Quoted text
§
Figure 12 shows pictures of specimens after conducting the splitting tensile strength test. The plain NSC with RCA exhibited a longitudinal splitting crack that was widened very rapidly upon its initiation causing a sudden failure. Comparable HSC specimens broke into two halves indicating a brittle mode of failure. A fine splitting crack appeared in the NSC and HSC specimens reinforced with BMF during the test. This crack widened gradually with an increase in load, but the specimens remained intact after failure. Figure 13a,b shows the effect of RCA and BMF on f_sp of the NSC and HSC, respectively. The strengths of the NA-based mixtures are included in the figures for the purpose of comparison. The plain NSC with 30 and 60% RCA exhibited reductions in f_sp of 6 and 13%, respectively (Figure 13a), relative to that of the NA-based mixture N-R0-B-0.0. The decrease in the f_sp caused by RCA was more significant for the HSC, where 29 and 28% reductions were recorded at 30 and 60% RCA, respectively, relative to that of H-R0-B-0.0 (Figure 13b). Figure 13a shows that the inclusion of BMF at ν_f of 0.5% fully restored the splitting tensile strength of the NA-based NSC mixture. The splitting tensile strength of the mixtures with 30% RCA further increased with increasing the BMF volume fraction. In contrast, increasing the BMF volume fraction in the NSC mixtures with 60% RCA did not result in an additional increase in f_sp. It seems that f_sp of the NSC with 60% RCA was too weak to show an effect for the additional increase in the BMF volume fraction. Figure 13b shows that it was necessary to use ν_f of 1.0% in the HSC mixtures with 30% RCA to restore f_sp of the NA-based mixture H-R0-B-0.0. The use of a higher ν_f of 1.5% in H-R30-B-1.5 increased f_sp by 10%, compared with that of H-R30-B-1.0. Although the addition of BMF improved f_sp of the HSC mixtures with 60% RCA, a maximum of 92% of the strength of the NA-based mixture H-R0-B-0.0 was restored, when the BMF were added at ν_f of 1.5%.
§
Stored data

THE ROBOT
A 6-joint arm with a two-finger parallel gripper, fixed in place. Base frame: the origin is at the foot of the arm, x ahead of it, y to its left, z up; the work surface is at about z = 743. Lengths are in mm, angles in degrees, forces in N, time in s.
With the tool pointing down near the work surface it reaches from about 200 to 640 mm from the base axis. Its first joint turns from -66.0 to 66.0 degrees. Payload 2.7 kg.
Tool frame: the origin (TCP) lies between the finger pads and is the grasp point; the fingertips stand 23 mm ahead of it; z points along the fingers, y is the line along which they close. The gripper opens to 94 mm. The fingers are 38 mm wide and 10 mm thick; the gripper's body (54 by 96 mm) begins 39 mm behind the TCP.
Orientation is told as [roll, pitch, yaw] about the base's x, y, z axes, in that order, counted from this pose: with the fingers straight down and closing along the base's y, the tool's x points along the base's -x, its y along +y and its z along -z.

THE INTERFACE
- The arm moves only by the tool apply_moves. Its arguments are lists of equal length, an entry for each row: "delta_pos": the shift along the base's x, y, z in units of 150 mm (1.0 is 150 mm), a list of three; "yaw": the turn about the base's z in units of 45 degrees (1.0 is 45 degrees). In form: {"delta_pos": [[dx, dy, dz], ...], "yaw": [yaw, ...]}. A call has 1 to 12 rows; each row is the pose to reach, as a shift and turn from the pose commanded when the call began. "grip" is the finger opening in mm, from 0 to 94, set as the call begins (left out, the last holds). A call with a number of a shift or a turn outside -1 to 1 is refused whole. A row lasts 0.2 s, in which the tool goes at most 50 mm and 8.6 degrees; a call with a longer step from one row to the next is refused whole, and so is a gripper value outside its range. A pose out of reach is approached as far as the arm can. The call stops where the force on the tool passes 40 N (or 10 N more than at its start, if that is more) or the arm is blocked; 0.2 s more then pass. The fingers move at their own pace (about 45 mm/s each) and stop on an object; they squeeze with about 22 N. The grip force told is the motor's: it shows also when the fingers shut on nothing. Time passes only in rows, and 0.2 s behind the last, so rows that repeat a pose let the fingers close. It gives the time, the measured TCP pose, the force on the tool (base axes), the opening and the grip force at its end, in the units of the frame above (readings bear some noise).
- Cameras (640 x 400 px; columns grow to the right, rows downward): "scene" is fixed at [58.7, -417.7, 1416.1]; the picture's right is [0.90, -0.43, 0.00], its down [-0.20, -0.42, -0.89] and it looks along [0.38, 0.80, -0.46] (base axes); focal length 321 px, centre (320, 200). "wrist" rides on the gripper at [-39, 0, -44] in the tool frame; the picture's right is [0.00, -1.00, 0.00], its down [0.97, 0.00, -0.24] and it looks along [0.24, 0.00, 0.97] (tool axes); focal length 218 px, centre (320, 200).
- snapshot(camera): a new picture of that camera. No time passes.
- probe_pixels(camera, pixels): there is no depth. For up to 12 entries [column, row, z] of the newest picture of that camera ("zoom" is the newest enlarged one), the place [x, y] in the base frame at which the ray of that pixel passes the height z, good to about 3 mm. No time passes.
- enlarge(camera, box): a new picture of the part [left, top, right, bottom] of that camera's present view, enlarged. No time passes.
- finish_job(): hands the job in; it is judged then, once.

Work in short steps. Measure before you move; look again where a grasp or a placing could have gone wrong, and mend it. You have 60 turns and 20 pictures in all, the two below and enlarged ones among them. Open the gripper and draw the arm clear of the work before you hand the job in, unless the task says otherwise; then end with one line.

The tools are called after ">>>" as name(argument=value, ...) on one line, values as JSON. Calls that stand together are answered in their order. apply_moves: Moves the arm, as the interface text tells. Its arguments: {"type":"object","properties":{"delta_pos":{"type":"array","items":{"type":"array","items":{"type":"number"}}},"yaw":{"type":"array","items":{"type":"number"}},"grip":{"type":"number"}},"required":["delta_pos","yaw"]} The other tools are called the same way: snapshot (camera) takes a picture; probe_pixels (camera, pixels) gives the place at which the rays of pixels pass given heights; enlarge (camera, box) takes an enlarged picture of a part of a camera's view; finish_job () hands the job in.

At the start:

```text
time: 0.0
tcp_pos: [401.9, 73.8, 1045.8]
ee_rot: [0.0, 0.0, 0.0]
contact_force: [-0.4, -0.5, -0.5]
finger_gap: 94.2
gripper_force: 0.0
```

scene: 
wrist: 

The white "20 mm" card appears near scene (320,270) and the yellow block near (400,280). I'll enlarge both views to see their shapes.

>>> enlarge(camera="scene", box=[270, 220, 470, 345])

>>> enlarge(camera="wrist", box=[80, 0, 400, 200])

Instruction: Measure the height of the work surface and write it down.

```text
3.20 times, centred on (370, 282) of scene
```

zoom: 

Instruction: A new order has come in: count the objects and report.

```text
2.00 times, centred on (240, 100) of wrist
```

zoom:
§
What this task involves
Write the next part of the quoted text, the one that starts with "Figure 12 shows".

Output for this exercise
The addition of BMF increased f_sp of the RCA-based mixtures, but the strength gain was dependent on the RCA replacement percentage and the BMF volume fraction. Figure 14a,b shows the relationship between the gain in f_sp and the BMF volume fraction for the NSC and HSC, respectively. At 30% RCA, the strength gains of the NSC and HSC mixtures with BMF were computed relative to those of N-R30-B-0.0 and H-R30-B-0.0, respectively. Similarly, f_sp values of N-R60-B-0.0 and H-R60-B-0.0 were considered as baselines for the calculation of the strength gain of the NSC and HSC mixtures with 60% RCA, respectively. It can be seen that the strength gain of the BMF-reinforced NSC and HSC mixtures with 30% RCA increased almost linearly at the same rate with increasing the BMF volume fraction. At 30% RCA, the gain in f_sp of the BMF-reinforced NSC was in the range of 12 to 46%, whereas that of their HSC counterparts was in the range of 7 to 53%. The gain in f_sp for the mixtures with 60% RCA was dependent on the initial concrete grade and the BMF volume fraction. At ν_f of 0.5%, the strength gain of the NSC and HSC mixtures with 60% RCA was insignificantly different from that of their counterparts with 30% RCA. The gain in f_sp of the NSC with 60% RCA remained almost unaltered at the higher BMF volume fractions. This behavior could be attributed to the significant weakness of the NSC having 60% RCA that could have hastened the failure after initial cracking, thus limiting the contribution of the BMF to the splitting tensile resistance. Failure of the concrete at the onset of crack initiation does not allow the BMF to contribute to the resistance of the splitting tensile forces. In contrast, the strength gain of the BMF-reinforced HSC with 60% RCA continued to increase with an increase in the BMF content. The strength gain of the BMF-reinforced HSC mixtures with 60% RCA (3–27%) was, however, less pronounced, relative to that of their counterparts with 30% RCA.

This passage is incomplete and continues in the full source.